----- DATA LINES -----

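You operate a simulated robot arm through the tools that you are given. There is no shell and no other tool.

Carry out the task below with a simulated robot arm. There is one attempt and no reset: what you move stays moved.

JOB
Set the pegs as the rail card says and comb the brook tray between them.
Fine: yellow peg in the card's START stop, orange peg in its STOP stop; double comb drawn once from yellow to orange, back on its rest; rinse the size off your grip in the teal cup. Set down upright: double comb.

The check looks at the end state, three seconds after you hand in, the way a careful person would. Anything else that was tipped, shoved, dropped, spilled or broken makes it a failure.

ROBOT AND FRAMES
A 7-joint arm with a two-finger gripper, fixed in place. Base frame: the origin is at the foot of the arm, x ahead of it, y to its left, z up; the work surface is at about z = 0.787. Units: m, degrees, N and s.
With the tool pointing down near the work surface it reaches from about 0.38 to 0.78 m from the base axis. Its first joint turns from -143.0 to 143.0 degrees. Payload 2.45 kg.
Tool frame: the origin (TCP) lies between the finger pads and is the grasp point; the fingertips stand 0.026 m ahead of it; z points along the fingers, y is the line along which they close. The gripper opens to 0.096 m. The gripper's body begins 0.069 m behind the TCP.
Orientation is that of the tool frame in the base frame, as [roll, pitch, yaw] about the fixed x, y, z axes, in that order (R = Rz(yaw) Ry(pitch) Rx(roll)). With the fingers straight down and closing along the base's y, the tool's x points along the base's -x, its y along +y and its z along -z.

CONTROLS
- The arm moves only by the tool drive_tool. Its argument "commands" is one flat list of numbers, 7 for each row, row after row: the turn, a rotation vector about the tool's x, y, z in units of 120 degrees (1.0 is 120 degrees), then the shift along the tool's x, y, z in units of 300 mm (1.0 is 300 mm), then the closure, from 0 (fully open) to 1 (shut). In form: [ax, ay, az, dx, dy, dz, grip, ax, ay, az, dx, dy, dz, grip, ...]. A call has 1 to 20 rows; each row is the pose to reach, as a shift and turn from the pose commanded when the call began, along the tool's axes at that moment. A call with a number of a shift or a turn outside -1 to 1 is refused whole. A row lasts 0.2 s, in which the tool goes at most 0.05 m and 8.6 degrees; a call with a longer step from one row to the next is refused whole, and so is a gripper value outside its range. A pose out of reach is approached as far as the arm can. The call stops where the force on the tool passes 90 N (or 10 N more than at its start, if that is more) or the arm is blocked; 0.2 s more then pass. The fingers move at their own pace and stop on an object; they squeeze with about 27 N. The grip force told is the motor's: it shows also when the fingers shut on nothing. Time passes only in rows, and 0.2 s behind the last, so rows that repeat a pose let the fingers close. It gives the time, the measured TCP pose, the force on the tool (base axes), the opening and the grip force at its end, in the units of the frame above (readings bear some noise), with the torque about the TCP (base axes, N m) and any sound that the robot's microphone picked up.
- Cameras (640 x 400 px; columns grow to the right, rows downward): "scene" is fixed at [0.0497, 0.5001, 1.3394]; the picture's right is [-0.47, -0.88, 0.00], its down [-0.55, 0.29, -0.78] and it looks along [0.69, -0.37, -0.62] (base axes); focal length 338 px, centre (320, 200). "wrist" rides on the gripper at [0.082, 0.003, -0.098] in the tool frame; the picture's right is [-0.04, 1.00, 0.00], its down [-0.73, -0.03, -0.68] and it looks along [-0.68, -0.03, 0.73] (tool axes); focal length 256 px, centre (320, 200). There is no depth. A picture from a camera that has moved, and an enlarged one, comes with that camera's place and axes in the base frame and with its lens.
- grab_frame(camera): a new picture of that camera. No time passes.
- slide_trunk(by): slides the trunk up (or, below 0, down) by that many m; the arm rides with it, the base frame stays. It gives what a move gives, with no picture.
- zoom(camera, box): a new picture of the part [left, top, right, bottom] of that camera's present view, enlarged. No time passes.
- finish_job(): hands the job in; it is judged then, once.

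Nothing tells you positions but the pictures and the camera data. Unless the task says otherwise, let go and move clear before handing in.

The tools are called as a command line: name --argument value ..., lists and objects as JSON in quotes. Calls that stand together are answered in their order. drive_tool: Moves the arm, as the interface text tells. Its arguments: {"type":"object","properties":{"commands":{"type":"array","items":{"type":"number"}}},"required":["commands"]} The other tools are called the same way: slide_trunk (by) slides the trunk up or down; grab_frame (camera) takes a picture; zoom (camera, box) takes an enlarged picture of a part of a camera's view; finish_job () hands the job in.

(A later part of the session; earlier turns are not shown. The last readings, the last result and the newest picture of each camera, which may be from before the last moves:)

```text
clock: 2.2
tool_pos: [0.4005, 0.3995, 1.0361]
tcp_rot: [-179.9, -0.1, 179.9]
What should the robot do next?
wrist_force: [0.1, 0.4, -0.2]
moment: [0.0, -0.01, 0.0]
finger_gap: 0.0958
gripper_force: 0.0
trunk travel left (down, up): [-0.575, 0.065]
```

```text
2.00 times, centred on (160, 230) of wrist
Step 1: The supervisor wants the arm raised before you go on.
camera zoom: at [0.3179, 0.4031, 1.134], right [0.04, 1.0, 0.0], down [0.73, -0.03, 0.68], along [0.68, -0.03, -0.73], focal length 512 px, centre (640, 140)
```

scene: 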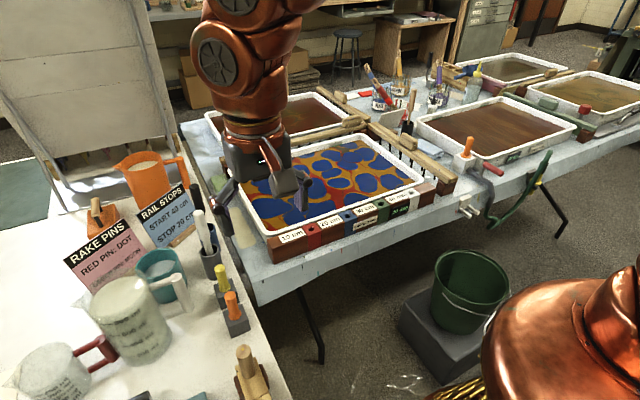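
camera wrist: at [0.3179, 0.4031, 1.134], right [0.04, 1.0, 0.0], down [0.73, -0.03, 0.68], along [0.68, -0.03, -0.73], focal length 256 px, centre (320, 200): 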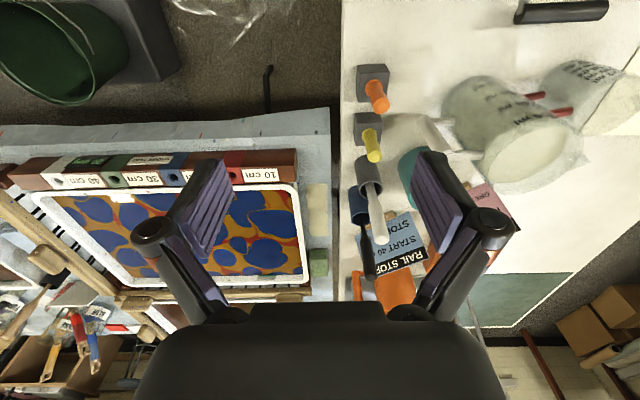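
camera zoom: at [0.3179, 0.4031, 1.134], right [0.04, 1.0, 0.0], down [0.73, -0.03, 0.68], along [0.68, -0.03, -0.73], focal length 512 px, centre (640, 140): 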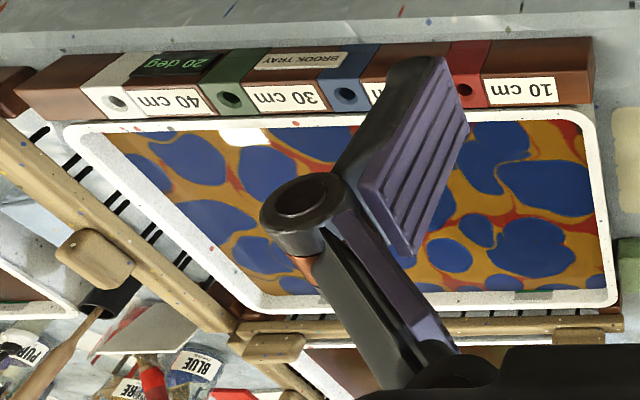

-----

#### EXERCISE DESCRIPTION
Every line of the listing that holds "task" should be found and copied.

#### RESPONSE TO THE EXERCISE
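Carry out the task below with a simulated robot arm. There is one attempt and no reset: what you move stays moved.
Nothing tells you positions but the pictures and the camera data. Unless the task says otherwise, let go and move clear before handing in.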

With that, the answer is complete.